The materials I will use include a series of debates among Taiwan intellectuals focusing on the "nostalgic sentiments" in Taiwan, Hou Xiaoxian’s movie "Good-bye, South, Good-bye" (Zaijian nanguo, zaijian), and the alternative music produced by the Magic Rock Records.


Writings from the Margins: Autoethnographies and the Cultural Politics of Nostalgia

Daisy Sheung-Yuen Ng, Yale University

In recent years, nostalgic accounts of "Hong Kong’s old way of life" and photograph albums of "historical Hong Kong" have become a fad in the publishing world. The last few years have witnessed the increasing popularity of a new genre of writing which tells the story of "how we grew up in Hong Kong." These memoirs are generally written by cultural elites whose life experience is professed to be representative of the collective experience of growing up in Hong Kong in the 60’s and 70’s. The object of nostalgia in these memoirs is not the autobiographical subject’s past, but the historical experience of Hong Kong people.
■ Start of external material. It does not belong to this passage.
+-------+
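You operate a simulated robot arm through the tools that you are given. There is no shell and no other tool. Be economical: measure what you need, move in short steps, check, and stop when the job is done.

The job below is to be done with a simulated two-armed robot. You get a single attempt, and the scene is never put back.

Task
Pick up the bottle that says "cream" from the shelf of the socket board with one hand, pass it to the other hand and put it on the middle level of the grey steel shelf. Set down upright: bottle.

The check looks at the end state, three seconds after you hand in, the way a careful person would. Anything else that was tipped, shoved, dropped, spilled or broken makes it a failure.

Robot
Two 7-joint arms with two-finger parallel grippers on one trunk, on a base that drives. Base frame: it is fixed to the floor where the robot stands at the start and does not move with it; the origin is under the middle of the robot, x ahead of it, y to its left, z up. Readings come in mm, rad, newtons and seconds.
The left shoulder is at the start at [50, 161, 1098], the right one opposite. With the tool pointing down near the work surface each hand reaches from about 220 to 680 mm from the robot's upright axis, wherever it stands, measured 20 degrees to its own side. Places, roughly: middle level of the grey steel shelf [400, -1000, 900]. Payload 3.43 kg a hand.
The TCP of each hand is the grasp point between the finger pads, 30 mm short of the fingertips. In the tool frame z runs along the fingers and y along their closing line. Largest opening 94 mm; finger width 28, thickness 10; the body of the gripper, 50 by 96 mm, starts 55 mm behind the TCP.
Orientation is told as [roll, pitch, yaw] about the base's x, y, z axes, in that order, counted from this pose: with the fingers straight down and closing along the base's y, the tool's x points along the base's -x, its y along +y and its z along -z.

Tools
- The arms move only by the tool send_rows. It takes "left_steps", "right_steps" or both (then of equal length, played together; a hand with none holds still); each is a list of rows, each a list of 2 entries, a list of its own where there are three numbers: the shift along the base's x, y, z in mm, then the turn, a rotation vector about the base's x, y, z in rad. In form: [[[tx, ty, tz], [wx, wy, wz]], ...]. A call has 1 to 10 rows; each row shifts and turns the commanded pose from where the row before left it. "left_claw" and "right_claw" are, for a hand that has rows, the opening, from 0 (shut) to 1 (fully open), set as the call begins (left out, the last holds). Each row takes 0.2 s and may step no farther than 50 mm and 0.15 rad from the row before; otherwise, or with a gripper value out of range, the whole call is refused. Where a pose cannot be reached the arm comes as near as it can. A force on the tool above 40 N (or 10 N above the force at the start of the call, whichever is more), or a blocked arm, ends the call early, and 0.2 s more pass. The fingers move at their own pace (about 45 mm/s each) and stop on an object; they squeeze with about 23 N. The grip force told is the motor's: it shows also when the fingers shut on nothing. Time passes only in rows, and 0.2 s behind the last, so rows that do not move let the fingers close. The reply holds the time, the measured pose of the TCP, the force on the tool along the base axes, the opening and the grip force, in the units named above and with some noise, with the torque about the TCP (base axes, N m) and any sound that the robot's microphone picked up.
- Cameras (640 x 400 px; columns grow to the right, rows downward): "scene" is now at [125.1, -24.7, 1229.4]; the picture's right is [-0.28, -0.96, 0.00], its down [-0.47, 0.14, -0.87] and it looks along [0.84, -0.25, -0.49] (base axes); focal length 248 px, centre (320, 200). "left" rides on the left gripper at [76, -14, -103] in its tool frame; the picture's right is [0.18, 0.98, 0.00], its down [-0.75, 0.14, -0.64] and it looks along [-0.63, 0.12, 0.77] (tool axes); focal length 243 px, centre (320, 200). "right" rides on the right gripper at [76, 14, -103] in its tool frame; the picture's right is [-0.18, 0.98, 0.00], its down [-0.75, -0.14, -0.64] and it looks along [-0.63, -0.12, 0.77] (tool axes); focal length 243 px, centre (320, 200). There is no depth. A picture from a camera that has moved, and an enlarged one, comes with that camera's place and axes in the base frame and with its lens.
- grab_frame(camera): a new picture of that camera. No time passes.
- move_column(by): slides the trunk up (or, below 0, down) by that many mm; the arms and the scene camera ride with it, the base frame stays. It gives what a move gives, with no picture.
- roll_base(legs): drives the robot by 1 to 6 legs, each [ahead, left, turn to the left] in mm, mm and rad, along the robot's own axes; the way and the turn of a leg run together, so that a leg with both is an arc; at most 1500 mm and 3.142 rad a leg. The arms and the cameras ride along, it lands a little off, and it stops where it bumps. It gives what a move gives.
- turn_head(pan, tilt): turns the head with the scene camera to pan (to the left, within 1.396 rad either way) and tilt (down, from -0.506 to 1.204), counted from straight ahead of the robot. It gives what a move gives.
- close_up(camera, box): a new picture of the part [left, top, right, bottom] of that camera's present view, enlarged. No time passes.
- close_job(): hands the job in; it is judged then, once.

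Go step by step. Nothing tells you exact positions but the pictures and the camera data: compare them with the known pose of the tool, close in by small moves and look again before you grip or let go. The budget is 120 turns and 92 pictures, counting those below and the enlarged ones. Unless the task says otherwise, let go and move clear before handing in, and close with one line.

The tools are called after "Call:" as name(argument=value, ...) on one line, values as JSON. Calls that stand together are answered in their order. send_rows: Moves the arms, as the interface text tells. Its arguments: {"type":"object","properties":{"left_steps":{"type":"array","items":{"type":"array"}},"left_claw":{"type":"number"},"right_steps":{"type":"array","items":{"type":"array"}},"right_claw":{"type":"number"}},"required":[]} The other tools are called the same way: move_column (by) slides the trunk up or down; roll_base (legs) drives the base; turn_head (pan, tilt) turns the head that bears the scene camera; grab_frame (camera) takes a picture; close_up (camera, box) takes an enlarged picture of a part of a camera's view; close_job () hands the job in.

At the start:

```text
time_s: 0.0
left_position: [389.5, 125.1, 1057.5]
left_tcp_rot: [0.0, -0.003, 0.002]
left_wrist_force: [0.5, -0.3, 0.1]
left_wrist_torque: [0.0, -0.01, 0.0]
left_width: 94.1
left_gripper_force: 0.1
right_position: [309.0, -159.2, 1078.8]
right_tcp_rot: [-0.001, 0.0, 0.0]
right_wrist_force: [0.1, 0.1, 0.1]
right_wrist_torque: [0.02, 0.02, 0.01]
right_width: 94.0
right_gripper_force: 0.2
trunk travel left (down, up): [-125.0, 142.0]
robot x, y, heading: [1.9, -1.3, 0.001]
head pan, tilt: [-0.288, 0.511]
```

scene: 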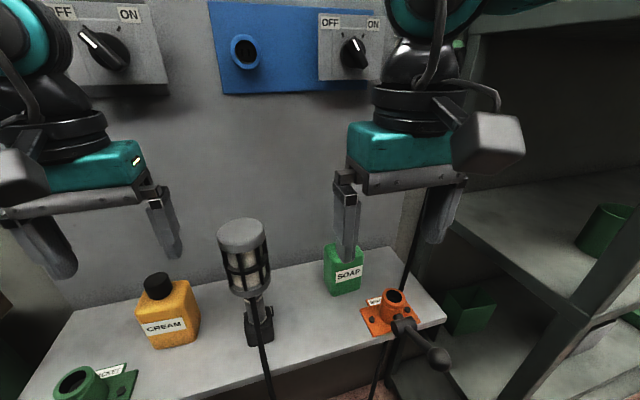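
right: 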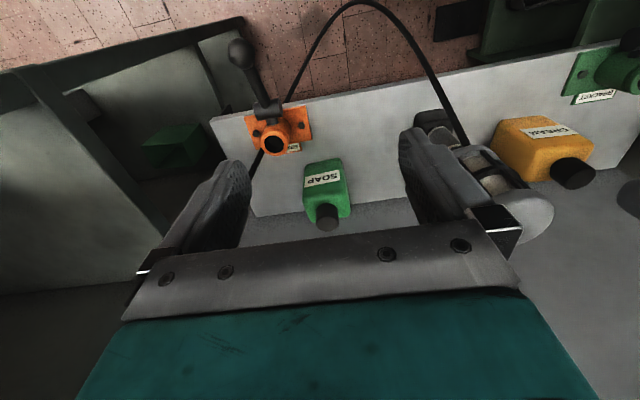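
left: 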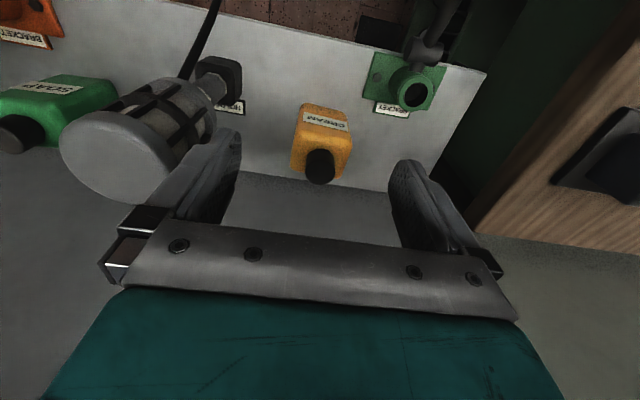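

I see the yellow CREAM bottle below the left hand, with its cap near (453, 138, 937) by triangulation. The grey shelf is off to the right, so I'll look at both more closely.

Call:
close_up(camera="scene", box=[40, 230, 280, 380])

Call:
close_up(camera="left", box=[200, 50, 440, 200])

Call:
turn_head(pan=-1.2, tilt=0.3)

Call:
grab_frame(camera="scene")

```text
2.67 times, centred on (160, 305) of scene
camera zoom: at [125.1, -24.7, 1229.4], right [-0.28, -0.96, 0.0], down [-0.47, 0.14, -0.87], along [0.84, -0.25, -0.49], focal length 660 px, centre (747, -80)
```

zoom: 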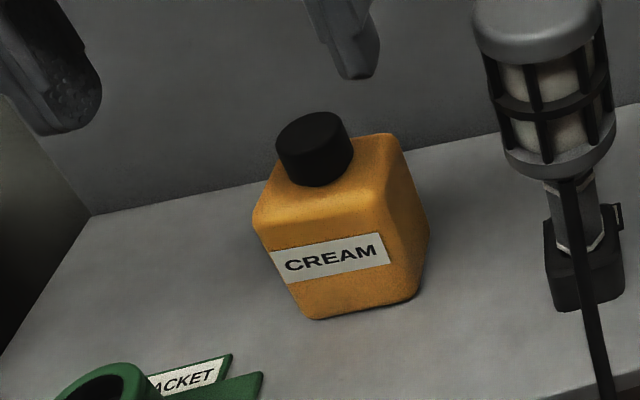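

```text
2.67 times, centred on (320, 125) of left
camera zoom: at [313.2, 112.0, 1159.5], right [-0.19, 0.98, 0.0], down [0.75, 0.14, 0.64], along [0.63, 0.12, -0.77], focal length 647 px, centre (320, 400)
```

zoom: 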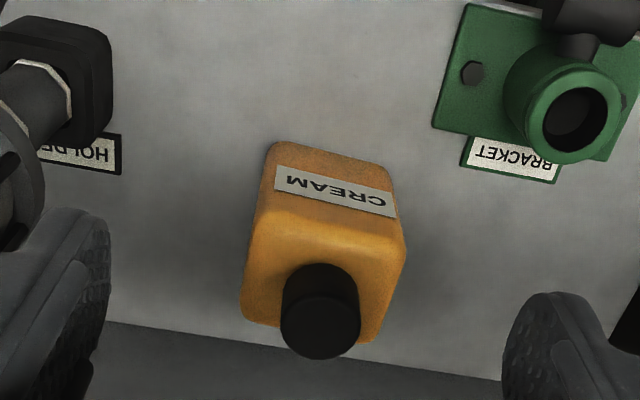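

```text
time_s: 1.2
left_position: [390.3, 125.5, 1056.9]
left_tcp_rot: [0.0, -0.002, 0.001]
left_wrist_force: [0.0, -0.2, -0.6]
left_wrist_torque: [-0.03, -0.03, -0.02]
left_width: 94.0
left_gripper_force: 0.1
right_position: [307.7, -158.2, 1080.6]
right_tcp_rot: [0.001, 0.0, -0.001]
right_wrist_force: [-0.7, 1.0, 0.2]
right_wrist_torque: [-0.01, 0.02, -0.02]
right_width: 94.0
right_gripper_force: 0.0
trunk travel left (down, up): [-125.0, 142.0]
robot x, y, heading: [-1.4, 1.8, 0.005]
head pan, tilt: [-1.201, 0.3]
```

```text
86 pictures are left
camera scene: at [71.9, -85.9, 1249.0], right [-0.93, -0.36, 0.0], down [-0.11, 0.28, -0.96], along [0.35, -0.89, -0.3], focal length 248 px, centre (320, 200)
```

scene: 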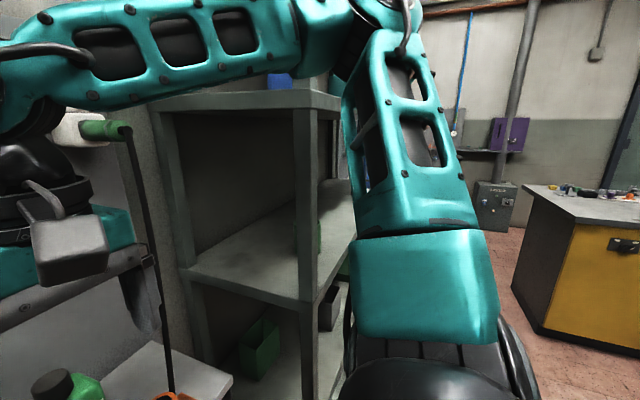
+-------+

These memoirs straddle the generic conventions of autobiography and ethnography, hence I would call it "autoethnography."

I would argue that these memoirs are a conscious, though arguably no less commercial, attempt at writing and recording history. The narration of the personal memories of growing up in Hong Kong or making Hong Kong home affirms a local identity which feels threatened by the nationalist discourse of One China. These memoirs attempt to re-create a collective memory and imagined community for Hong Kong people at the expense of class and gender differences. I will examine how these memoirs uphold the myth of Hong Kong’s success, and discuss the efforts of several women’s projects to challenge the capitalistic ideology underlying this myth. I will show how feminist authors struggle for the expressions of "subaltern" subject positions by experimenting with different forms of life-writing (such as oral history, testimonial narrative and culinary memoirs).